Some guy tries some cheesy line on these women in a bar, they’d have his balls for breakfast. For tapas.

Kurt Russell, as Stuntman Mike, with the first group, he’s the bad guy, the mean, nasty murdering motherfucker. But against the second group? Nah, he’s just another lip-licking, toe-sniffing, garden variety crybaby creep. As are they all.

Fucking brilliant.

Where Rodriguez played his exploitation hand as fondly reverential spoof, Tarantino has played his by demanding the audience too fully immerse themselves in an “exploitation” attitude, dispensing with fashionably post-modern concerns about the fate and motivation of characters and asking only that everything put before them is fast, sexy, violent and fun. That there be no point, no lesson, no thing of learned value to be taken away from this experience other than, “Did you see how the car took the top of her head off?! Cool!” is all there should be.

And that was a fucking excellent scene.


* For example:

- Why don’t we throw this in?

- Why the fuck not!


“THE DAY THE EARTH STOOD STILL” (2008)

I made myself a very nice bacon and egg sandwich halfway through this movie. With HP sauce. Four strips of bacon and two eggs.

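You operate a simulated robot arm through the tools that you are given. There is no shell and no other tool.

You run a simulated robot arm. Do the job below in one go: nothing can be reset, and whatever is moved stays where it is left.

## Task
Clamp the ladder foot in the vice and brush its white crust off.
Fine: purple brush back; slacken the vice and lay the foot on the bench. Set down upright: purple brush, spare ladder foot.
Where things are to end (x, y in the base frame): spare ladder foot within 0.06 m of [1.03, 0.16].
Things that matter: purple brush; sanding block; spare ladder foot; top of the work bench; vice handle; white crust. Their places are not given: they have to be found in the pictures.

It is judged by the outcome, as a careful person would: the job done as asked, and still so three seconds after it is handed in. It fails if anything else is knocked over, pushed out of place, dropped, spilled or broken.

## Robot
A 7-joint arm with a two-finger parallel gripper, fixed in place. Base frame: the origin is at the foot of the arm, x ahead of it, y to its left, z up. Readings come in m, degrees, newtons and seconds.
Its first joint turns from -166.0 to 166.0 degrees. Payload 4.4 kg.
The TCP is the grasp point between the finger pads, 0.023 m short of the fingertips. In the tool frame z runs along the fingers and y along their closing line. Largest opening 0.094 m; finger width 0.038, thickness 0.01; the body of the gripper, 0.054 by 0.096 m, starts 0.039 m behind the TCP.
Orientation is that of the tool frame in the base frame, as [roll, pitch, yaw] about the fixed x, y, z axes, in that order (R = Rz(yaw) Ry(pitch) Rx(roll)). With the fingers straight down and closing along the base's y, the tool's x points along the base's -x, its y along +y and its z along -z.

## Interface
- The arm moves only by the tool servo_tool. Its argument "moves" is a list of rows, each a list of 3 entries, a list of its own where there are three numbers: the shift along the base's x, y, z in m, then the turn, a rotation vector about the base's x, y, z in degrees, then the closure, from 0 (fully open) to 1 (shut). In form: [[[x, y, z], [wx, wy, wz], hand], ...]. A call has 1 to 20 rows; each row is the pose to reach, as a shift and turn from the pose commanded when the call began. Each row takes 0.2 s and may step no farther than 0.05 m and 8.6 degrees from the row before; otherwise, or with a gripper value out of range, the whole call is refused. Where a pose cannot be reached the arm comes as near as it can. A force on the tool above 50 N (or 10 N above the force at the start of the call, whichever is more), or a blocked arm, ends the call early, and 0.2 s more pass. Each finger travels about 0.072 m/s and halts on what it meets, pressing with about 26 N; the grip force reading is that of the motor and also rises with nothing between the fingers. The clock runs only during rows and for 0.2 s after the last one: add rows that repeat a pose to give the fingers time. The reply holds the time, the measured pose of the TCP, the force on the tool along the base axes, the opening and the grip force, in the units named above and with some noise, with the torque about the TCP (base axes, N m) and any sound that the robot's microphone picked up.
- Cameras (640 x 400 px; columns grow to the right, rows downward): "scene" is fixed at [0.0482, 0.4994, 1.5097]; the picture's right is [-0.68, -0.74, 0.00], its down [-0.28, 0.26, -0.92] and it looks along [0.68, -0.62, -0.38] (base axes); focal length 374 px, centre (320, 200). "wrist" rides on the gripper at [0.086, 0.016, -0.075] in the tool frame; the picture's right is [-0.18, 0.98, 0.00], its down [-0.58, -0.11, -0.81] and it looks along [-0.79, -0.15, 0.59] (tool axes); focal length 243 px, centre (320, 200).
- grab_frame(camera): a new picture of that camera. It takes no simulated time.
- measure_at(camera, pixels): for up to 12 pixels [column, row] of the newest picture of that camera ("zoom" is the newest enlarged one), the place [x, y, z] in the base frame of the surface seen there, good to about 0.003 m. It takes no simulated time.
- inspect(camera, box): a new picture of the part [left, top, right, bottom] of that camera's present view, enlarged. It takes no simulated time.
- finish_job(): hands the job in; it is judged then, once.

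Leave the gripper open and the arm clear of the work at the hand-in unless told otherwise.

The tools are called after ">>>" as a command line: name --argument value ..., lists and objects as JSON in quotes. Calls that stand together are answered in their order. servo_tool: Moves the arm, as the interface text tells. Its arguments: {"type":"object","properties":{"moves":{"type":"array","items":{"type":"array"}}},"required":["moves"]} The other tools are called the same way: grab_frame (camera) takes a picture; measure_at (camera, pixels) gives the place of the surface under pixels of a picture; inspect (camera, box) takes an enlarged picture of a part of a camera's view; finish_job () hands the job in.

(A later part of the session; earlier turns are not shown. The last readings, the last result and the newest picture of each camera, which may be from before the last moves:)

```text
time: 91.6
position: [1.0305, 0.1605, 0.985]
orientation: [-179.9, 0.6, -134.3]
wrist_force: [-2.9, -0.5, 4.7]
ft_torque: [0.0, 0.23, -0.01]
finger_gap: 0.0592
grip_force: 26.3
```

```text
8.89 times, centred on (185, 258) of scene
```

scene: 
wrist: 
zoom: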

I left the plate out overnight on the couch? And the next morning, there were ants crawling all over it ‘cause there were a couple of drops of sauce left on the plate.

It’s not the first time, either. They just come from nowhere and crawl over anything that may have a trace of food on it. It’s not like I leave stuff out all the time. There aren’t food scraps lying all over the fucking place. It’s respectably clean, my house.

It’s a weather thing with ants, isn’t it? Maybe they’ll piss off when the weather cools down.

Because it’s beginning to give me the shits.

4 comments:

Damian said...

I like the sound of 'Quarantine'.

Terry Wright said...

Your review for The Day The Earth Stood Still was better than David and Margaret's!

reb said...

There's a lot to be said for bacon and eggs and HP sauce - especially if everything is undercooked and allowed to run free like the sludgey mess it was born to be. Four and half stars from me.